Model: this class holds any information related to the Hamiltonian H of a field theory. This includes the definition of H, the list of fields that H is a functional of (e.g. \(\mu_+\), \(\mu_-\)), the forces required to update H (e.g. \(\frac{\delta H}{\delta \mu_+}\), \(\frac{\delta H}{\delta \mu_-}\)).
Molecules: this is a list of each molecule in the system. This class holds information necessary to compute the \(\frac{\tilde{V} \phi_p}{\alpha_p} \ln Q_p\) term that appears in the expression for H. If the molecule is a polymer, then the calculation of \(Q_p\) requires the solution of a propagator \(q(r,s)\), which is handled by the Chain class. This class also stores \(q(r,s)q^\dagger(r,s)\) which is used to compute the density and stress operators. The Chain class allows different statistics such as continuous or discrete.
Operators: this class holds a list of operators to compute in the system.

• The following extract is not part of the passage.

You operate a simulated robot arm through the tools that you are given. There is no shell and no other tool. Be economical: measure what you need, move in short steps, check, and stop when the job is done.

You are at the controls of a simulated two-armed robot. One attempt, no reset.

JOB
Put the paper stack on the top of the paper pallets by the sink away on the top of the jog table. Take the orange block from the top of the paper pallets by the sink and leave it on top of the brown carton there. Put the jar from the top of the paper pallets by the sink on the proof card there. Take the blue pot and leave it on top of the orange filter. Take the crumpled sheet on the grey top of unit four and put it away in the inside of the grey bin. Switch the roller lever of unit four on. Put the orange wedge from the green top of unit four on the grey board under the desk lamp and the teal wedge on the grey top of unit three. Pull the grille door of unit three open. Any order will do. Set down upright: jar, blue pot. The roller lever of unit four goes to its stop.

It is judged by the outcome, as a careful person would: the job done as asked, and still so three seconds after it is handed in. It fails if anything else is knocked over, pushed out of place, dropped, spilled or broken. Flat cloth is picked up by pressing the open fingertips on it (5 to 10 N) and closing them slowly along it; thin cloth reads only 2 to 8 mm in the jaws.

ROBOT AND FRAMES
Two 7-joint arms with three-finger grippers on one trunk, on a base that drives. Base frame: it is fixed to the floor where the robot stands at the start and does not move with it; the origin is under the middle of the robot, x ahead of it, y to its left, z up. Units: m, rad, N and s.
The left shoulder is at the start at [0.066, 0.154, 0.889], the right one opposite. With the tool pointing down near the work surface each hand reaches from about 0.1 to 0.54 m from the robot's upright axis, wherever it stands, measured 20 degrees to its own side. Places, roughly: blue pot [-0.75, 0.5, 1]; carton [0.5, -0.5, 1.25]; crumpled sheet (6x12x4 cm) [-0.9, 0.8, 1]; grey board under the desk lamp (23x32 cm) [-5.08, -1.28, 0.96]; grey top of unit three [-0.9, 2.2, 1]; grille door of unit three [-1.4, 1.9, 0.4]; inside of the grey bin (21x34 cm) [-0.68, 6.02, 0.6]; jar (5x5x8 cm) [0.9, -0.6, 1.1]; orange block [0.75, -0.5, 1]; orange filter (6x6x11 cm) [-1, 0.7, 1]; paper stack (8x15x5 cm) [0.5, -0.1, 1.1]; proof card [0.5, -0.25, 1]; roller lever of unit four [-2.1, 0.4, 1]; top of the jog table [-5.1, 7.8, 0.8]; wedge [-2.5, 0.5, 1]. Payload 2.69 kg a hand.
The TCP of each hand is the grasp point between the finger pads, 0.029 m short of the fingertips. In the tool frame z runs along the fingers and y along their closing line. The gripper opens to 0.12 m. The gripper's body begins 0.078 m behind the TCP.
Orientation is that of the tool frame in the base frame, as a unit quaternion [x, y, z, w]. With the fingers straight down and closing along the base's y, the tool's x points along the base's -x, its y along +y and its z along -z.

Output: this class handles the output to files during the simulation.
Driver: holds information related to the main for-loop in the code. This includes what actual simulation will be performed (e.g. SCFT or CL) and all of the relevant parameters necessary to run such a simulation (e.g. how many steps a simulation will run, how the model fields will be updated, what quantities will be output during the simulation, and how frequently this output fill be, etc). The Driver class is where the Run() method is contained.
Field Updater: the Driver class contains a FieldUpdater class that handles the algorithm for updating the \(\mu\) fields. For a semi-implicit FieldUpdater (e.g. SIS, ETD), the FieldUpdater extracts a linear_response_kernel \(\hat{\kappa}(\pmb{k})\) from the Model class, which in turn calculate the Debye functions \(\hat{g}_D\) for each Molecule in the system. Thus, to add a new FieldUpdater or to extend an existing one, edits are required in the FieldUpdater, Model and Molecule derived classes.
Monitors: this class monitors various quantities during a simulation and takes action accordingly
Many of these classes provide an interface that derived classes must implement and OpenFTS is structured with the expectation that new functionality will be added to the code by adding new classes that derive from one of these Base classes.